**WHAT YOU ARE ASKED TO DO:** Locate the lines where "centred" occurs and copy them as they stand.

══════

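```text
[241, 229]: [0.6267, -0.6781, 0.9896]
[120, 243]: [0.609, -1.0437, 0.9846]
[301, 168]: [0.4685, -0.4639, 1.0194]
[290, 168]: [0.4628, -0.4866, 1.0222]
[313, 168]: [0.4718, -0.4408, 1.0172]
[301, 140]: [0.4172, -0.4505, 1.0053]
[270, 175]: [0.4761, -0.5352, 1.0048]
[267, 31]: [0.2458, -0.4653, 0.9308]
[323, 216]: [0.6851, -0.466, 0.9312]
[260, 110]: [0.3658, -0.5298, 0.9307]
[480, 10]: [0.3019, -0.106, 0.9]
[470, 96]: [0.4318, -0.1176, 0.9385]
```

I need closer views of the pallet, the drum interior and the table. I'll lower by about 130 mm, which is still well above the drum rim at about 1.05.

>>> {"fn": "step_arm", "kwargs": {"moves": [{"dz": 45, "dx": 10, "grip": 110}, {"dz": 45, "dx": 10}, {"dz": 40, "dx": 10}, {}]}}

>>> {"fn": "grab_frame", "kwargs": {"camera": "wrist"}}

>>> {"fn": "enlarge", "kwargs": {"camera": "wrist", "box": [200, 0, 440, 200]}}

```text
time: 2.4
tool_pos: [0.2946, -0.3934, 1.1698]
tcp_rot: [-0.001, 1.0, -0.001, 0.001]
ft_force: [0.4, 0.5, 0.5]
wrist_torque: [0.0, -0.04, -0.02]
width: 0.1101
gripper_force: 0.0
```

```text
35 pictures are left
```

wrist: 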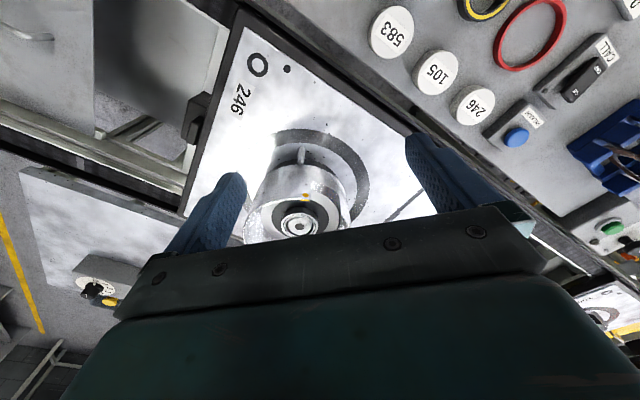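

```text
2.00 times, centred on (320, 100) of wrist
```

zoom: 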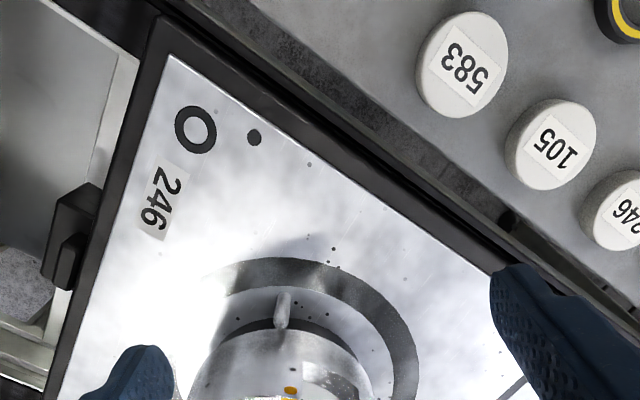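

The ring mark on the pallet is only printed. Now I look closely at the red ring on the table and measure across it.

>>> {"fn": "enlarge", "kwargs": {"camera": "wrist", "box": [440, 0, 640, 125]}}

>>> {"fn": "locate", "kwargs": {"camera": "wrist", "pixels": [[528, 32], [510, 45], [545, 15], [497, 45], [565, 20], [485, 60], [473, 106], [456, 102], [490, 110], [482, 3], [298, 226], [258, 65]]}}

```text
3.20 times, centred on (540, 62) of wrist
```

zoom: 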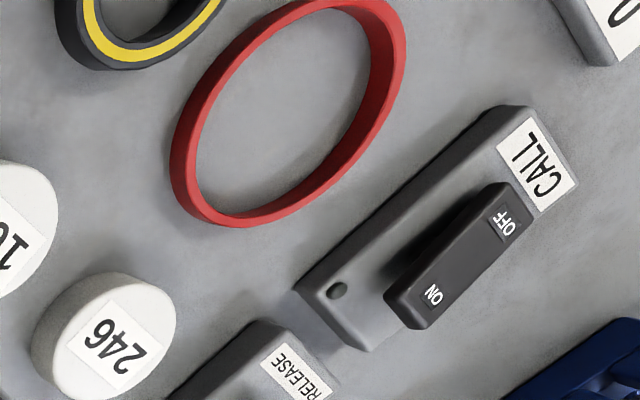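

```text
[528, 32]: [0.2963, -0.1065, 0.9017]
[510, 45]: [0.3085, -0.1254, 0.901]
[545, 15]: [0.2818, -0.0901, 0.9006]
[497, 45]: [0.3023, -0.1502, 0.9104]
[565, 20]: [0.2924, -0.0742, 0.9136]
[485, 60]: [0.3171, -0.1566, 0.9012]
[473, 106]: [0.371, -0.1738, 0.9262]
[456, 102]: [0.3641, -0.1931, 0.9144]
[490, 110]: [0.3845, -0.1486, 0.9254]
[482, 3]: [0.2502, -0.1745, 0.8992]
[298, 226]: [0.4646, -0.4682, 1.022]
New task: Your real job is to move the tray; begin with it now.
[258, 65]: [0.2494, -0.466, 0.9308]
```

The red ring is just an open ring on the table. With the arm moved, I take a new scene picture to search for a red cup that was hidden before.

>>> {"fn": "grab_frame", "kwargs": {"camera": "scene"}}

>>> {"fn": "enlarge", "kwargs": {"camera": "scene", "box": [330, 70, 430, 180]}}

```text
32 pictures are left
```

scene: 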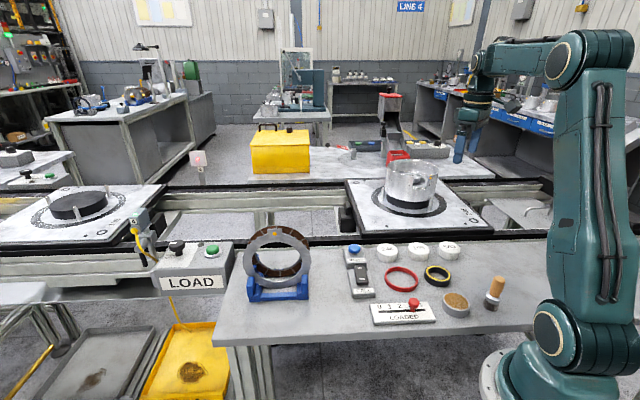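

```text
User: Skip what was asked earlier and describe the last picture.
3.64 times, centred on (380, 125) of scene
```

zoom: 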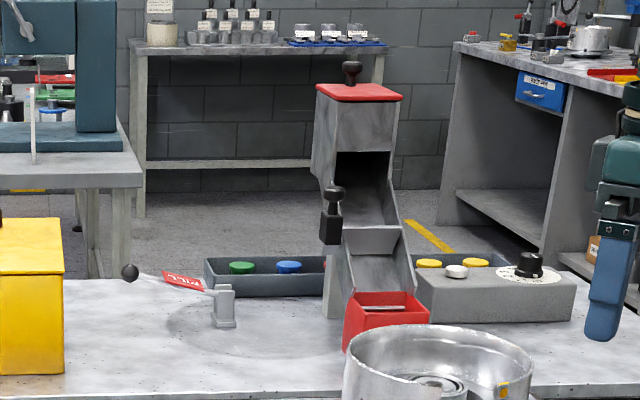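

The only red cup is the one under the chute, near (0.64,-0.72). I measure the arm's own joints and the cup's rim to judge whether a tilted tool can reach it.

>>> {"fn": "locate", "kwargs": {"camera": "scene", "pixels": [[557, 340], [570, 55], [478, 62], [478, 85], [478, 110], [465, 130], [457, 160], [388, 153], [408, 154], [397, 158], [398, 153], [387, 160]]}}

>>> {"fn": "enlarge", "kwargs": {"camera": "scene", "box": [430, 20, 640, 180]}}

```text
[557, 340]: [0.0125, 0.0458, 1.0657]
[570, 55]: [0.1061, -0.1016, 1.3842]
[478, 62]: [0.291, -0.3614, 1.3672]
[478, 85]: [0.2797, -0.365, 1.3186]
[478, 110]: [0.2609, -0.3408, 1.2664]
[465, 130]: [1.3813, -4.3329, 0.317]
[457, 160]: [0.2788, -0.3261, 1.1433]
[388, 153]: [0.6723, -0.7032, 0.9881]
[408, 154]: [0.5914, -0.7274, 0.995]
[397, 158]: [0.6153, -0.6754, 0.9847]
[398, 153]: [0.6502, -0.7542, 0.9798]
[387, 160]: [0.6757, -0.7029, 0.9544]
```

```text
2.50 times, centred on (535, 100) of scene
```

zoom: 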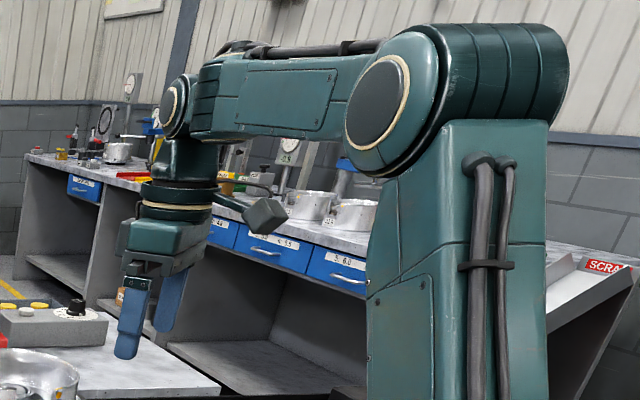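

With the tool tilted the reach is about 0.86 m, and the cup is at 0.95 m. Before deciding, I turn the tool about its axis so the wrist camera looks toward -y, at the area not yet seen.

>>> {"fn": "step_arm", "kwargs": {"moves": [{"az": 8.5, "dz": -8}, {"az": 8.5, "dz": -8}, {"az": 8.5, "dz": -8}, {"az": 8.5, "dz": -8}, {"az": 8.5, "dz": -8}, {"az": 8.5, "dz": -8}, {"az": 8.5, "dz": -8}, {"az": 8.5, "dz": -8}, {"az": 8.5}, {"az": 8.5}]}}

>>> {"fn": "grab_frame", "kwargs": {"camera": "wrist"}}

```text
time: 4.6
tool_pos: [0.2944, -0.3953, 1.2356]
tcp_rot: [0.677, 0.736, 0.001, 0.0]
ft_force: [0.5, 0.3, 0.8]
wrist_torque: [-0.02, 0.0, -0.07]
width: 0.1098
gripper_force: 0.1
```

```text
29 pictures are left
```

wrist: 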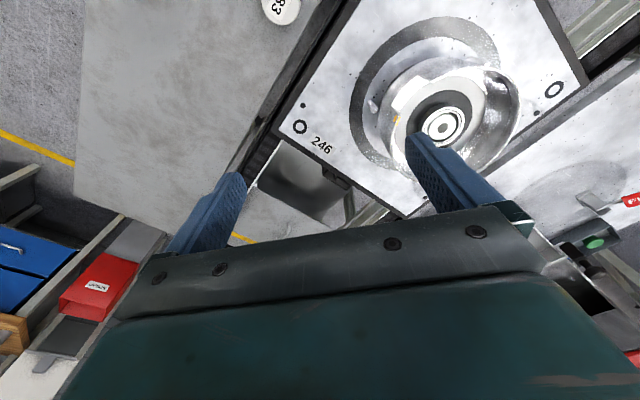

══════

**FINISHED EXERCISE:**
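2.00 times, centred on (320, 100) of wrist
3.20 times, centred on (540, 62) of wrist
3.64 times, centred on (380, 125) of scene
2.50 times, centred on (535, 100) of scene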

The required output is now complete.